Au vu des interprétations diverses et variées que j'ai lu avec attention et intérêt, voici celle que je propose :
La clé du récit nous est donnée à la fin, lorsque la scène de la tuerie qui ouvre le livre est reprise et développée.
Ainsi, au moment où Mickael Patrick approche le canon de sa tempe, menaçant de la tuer, Diana regarde dans le miroir et s'y voit, vingt-ans plus tard, « qui conduit un monospace gris métallisé et qui roule vers la quarantaine, une petite fille bien sanglée sur le siège à côté d'elle. Sur le pare-choc du véhicule qui s'éloigne, elle voit un autocollant. Qui proclame CHOISISSEZ LA VIE. »

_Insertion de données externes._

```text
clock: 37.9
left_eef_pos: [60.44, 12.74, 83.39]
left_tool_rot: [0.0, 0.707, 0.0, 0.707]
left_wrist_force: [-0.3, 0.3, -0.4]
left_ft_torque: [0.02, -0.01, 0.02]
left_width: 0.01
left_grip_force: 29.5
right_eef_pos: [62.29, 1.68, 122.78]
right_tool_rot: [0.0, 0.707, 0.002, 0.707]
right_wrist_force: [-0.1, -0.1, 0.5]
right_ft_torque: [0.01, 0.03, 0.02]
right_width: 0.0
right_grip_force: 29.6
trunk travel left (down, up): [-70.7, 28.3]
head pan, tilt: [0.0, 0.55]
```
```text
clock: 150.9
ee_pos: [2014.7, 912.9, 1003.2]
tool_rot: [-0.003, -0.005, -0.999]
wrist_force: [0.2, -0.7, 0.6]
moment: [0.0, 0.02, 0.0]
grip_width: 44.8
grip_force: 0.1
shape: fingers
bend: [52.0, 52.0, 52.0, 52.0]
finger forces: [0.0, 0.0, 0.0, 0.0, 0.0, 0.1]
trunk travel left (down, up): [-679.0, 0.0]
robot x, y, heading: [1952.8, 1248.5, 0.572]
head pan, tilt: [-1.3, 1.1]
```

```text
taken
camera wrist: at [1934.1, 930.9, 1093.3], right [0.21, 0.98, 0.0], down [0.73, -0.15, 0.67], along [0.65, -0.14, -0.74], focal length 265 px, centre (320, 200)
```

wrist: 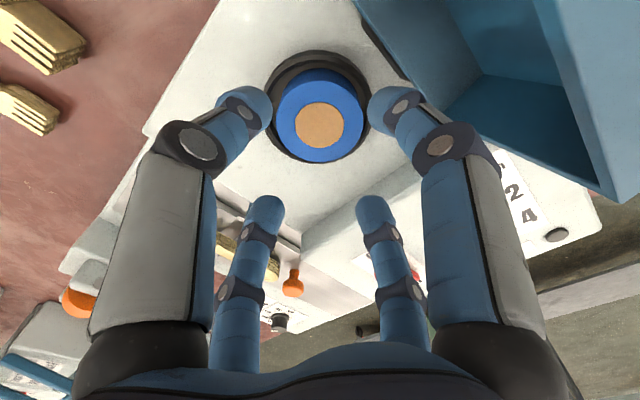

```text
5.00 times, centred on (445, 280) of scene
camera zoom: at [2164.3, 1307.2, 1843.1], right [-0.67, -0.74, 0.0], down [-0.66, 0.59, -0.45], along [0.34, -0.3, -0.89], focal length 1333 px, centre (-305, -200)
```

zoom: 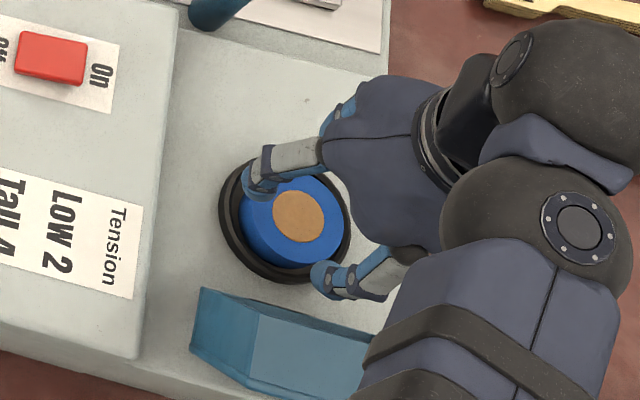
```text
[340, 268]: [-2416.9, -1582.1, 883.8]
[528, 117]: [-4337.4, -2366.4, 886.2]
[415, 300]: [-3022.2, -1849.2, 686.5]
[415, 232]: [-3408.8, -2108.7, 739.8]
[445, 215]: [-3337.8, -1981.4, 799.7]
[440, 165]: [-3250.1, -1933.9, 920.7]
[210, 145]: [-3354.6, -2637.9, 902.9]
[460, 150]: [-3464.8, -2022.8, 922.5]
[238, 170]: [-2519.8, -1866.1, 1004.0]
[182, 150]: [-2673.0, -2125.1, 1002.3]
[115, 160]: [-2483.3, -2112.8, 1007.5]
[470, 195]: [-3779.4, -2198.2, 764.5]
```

C'est à partir de cette projection, de cette vision dans le miroir de ce à quoi pourrait ressembler son existence si elle demeurait vivante que Diana fait ce choix terrible, poussé par la terreur de la mort et le désir instinctif de survie, de demander à l'assassin de tuer son amie, et de l'épargner elle.
Mickael Patrick lui tire malgré tout dessus : « le premier coup de feu fait tomber du ciel une pluie tiède sur les bras de Diana. le second enfonce le reflet d'un bijou dans le lobe temporal gauche de son cerveau », et l'épilogue qui suit s'ouvre avec Diana à l'hôpital : « L'hôpital tout entier bourdonnait comme une longue robe blanche autour d'elle. (…) Un homme lui appuyait sur la poitrine. Une femme lui respirait dans la bouche ». Diana n'est donc pas morte sur le coup. Il n'est pas dit si elle survit à ses blessures ; la scène hallucinée qui suit fait penser tout autant à un cortège célébrant la vie, avec les fleurs, le printemps, qu'à un cortège funèbre, son corps dans un char suivi par la foule. Libre au lecteur de choisir si, lorsque Diana descend du char et regarde autour d'elle, à la toute fin, cela signifie qu'elle est morte, passée « de l'autre côté », ou au contraire qu'elle s'éveille de sa torpeur, de sa transe, et revient à la vie.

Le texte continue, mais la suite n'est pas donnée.